Welcome to the Paradigms of Freedom Blog. This will be an ongoing blog as I write and publish the book online, a project that may take a few years. My goal is to look at various different conceptions of freedom from different philosophical paradigms, seeing where they overlap, where they differ and if a synthesis of the different ideas is possible. I am hoping to get comments from across the political spectrum on the ideas expressed to suggest further avenues of investigation and to pose questions that may need answering.
In the Discussion page I will post questions that I’d like to get opinions on. Philosophical feedback so to speak. I may throw in some discussion of current events.

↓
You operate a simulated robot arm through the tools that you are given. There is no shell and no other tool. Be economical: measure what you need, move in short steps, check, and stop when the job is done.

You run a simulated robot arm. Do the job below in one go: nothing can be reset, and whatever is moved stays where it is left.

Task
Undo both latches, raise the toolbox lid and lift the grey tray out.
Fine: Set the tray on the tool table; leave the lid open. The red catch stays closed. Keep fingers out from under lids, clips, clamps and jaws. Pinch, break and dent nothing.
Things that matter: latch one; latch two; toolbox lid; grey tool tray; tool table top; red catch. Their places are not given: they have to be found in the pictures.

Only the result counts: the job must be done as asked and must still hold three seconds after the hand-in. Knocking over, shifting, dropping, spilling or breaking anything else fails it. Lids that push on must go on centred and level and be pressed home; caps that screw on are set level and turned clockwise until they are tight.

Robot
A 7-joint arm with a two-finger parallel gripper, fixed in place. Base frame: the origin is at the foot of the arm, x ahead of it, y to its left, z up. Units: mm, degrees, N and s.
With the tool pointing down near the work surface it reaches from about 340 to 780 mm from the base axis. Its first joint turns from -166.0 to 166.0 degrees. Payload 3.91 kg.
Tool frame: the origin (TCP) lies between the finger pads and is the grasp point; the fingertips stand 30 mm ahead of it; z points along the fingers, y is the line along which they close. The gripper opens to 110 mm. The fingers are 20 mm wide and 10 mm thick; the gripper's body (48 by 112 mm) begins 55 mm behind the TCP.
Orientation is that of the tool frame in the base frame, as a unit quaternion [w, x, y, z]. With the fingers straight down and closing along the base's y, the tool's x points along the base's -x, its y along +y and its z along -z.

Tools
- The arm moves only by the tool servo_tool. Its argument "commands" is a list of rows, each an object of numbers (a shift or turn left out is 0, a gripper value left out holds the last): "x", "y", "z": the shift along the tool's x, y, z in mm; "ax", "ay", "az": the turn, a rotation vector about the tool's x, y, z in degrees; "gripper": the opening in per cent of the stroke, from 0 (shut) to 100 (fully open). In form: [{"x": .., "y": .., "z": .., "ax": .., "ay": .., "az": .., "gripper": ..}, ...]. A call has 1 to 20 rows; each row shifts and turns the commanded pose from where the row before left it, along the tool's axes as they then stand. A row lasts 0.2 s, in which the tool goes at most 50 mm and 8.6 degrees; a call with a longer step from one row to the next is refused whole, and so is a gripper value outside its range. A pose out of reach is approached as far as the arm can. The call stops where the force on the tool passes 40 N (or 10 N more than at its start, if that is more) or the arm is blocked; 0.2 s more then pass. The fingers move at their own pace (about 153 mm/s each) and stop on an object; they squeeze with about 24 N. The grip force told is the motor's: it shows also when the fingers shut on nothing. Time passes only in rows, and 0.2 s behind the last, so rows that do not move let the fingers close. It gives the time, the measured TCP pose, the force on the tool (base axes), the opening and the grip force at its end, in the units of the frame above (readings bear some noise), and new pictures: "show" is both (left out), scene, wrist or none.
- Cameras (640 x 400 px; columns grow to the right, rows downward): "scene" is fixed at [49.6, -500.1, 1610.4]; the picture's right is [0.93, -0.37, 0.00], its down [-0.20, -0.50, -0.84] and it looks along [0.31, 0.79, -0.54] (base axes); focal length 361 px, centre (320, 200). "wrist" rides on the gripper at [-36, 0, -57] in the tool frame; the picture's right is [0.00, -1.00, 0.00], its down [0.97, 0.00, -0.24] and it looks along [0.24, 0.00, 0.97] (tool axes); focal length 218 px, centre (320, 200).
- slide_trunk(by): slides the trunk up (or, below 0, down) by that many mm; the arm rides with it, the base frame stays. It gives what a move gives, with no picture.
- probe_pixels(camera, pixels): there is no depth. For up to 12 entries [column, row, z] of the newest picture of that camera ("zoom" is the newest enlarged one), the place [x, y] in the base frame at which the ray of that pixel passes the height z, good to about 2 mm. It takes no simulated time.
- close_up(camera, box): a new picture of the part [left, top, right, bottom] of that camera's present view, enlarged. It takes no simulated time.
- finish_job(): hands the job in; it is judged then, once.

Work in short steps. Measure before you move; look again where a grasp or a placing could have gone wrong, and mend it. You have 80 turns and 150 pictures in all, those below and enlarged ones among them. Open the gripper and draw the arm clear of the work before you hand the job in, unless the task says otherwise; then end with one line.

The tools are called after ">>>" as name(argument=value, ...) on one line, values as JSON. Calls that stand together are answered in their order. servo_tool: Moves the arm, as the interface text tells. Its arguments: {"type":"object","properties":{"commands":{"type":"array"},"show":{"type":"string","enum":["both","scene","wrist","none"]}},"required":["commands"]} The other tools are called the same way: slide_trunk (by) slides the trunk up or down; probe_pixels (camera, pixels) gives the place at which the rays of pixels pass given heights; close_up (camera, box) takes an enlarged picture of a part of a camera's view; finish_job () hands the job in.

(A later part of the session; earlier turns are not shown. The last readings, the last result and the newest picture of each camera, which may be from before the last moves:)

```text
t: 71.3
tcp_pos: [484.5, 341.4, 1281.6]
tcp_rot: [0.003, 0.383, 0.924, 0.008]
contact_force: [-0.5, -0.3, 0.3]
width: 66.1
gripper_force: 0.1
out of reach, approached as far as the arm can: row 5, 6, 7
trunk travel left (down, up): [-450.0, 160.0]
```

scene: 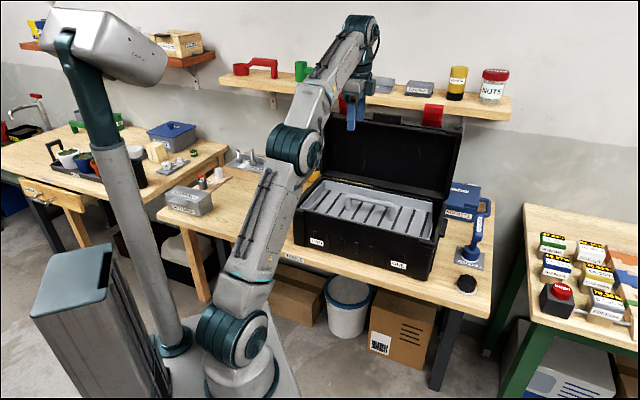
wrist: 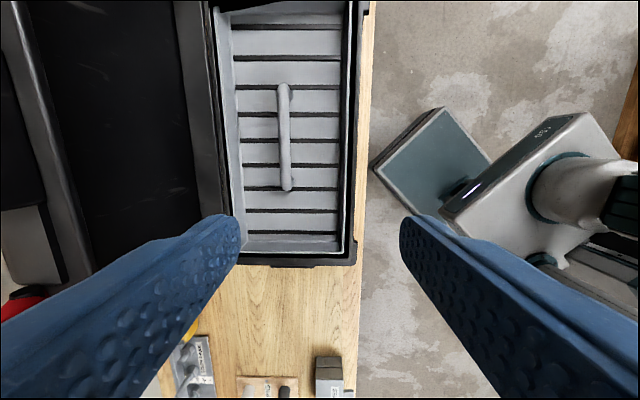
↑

I should state from the outset that my basic philosophical position has long been of a libertarian bent – that is I believe the government that governs best governs least. I tend to trust people as individuals, but not so much in groups, particularly when that group holds a monopoly on the use of force as government does. That said, I have been questioning some of the sacred cows of libertarianism, including its basis in rationalism as well as a few other points. These ideas you will find elaborated by following the Home link and checking out the home page as well as the Past, Present and Future pages. In the main area you’ll also find a bibliography which will be added to as the book progresses, and a collection of links to various political websites from all areas of the political spectrum. This collection of links will be added to as well.
To me, the greatest source of evil is the belief by some people that they have the right to rule and run the lives of others. I believe in a society of free men interacting voluntarily by mutual consent. The belief that you have a right to tell other people what to do smacks of elitism and arrogance, attitudes I abhor.
Ironically, I sometimes see such attitudes in people who claim to be libertarians. Sometimes even in myself.
My current philosophical interest lies in exploring the ideas of the great liberal philosopher, Isaiah Berlin. I have just scratched the surface of his works and hope to examine them in more detail as this book comes together. If nothing else, Berlin poses the right questions as noted in Chapter 1. I’ll throw out other of his ideas for comment in the Discussion file as I go along. (And ideas from other philosophers as well.)